En toute logique, il doit être satisfait de sa vie, de ce qu’il est, du monde même d’où il vient. D’où, peut-être, cette curieuse et insistante revendication du catholicisme. À Venise, Sartre n’était pas heureux, parce que c’est un protestant. Sollers, qui est catholique, ne cesse de le redire : « la joie avant tout ». La passion du bonheur, la certitude de le posséder constituent des leitmotivs, qui le rattachent, plutôt qu’à Stendhal, à l’époque des Lumières, admirée sous toutes ses faces, dont, bien sûr, les plus obscures, cf. Sade.
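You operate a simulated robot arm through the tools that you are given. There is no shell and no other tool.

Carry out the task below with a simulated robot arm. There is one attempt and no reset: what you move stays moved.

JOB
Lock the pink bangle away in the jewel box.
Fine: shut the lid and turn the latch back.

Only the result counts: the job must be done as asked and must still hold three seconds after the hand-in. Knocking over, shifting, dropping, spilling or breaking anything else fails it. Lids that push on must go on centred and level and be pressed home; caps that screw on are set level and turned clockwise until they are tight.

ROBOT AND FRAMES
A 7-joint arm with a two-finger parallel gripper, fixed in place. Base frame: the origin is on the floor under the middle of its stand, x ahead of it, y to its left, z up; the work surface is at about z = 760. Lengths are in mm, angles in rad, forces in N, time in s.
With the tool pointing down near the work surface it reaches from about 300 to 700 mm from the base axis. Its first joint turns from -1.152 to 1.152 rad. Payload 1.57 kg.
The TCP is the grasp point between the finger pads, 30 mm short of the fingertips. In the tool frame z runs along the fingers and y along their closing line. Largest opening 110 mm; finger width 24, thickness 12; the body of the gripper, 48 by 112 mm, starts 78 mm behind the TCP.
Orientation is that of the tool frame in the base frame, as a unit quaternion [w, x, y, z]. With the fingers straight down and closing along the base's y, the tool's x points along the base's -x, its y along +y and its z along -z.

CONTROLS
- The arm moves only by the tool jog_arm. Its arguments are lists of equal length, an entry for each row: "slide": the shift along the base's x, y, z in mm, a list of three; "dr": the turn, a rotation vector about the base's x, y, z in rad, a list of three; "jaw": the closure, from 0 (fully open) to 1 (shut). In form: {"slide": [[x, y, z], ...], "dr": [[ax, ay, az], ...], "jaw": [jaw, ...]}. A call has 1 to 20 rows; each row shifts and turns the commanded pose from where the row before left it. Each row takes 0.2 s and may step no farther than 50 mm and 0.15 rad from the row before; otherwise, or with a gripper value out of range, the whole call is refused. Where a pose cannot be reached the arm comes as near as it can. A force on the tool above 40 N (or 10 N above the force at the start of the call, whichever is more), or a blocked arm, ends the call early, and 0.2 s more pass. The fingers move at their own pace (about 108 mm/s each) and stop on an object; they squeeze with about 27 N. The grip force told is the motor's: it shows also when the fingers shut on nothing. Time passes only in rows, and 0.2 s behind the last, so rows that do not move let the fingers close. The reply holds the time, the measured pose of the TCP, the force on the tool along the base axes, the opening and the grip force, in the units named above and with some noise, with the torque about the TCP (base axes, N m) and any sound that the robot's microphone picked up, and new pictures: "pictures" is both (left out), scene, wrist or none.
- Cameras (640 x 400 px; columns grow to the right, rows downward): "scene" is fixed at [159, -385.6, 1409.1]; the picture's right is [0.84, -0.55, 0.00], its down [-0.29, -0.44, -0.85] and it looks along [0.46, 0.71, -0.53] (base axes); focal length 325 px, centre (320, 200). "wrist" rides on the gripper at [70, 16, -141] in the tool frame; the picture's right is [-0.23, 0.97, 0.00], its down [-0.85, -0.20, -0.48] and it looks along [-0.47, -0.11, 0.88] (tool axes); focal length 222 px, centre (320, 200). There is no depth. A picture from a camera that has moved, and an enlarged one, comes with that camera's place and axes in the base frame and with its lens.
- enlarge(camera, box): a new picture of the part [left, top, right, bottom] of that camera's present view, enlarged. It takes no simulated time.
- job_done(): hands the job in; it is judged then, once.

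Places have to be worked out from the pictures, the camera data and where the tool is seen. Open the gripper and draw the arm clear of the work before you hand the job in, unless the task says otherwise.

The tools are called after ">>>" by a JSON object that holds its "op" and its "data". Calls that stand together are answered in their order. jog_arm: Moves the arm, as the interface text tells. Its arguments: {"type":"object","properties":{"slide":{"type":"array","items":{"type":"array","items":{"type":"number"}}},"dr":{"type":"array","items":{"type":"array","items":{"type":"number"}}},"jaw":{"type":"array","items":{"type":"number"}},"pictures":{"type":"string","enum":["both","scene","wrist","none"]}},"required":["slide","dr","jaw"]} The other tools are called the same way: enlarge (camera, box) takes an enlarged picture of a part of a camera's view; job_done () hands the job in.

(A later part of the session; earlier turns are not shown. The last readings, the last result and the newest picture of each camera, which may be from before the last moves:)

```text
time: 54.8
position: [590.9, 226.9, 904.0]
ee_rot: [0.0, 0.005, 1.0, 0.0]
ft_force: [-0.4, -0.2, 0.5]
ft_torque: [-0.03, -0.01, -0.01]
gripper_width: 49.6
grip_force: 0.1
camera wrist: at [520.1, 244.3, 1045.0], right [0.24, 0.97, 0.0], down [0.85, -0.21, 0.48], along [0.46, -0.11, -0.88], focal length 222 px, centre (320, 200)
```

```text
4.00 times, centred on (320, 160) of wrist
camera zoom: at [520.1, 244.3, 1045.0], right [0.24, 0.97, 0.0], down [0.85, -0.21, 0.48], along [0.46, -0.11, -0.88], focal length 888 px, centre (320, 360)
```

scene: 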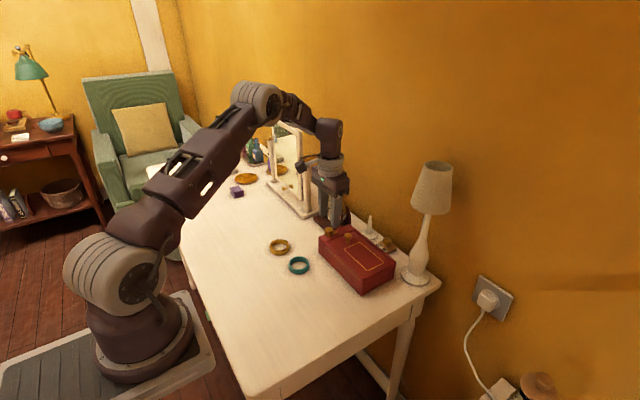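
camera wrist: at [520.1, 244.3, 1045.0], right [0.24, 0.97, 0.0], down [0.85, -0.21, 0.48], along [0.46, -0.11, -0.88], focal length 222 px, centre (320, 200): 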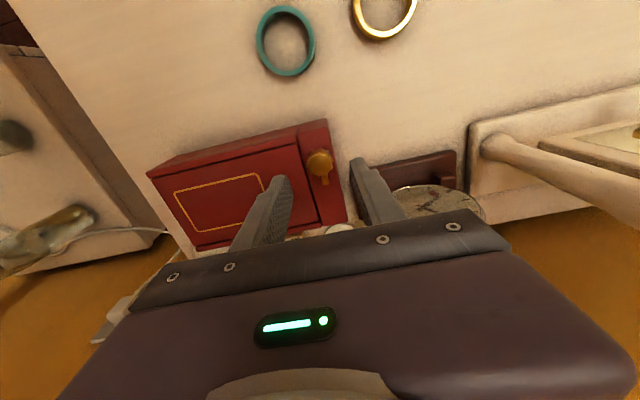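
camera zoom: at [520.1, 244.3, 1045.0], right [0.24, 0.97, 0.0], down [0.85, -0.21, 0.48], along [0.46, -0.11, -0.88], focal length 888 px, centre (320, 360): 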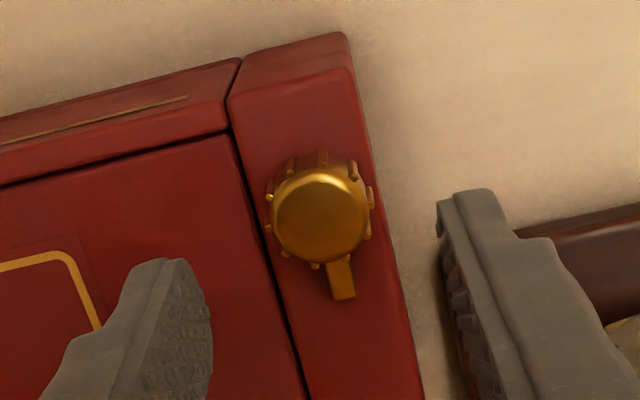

Un tel goût pour soi-même, s’il est parfois un peu lassant, a aussi des conséquences positives. Il interdit le remords et l’autoflagellation, tellement tendance parmi les anciens héros des années 1960-70. Oh, celui-ci réécrit bien un peu l’histoire, minimisant la proximité des débuts avec le PC et Aragon, préférant mettre en avant le rôle de Mauriac, tellement plus sexy par les temps qui courent. Mais il ne renonce pas à toute admiration pour « ce grand criminel de Mao », dont il évoque, toujours bluffé, la baignade dans le Fleuve bleu, et l’« admirable texte » qu’est à ses yeux De la contradiction. Par les mêmes temps qui courent, c’est déjà énorme, et même courageux.
On ne peut s’empêcher d’admirer, nous aussi, cette crâne manière d’assumer l’appartenance à une époque, à un passé à bien des égards plus moderne que le présent, la pratique de l’écriture manuscrite ou à la machine, le refus de l’écran. On ne peut s’empêcher d’être épaté par cette jubilation exempte de tout doute à se parcourir soi-même, sur un rythme léger et plein d’allant. C’est la manière Sollers. Elle ne manque pas de panache.
P. A.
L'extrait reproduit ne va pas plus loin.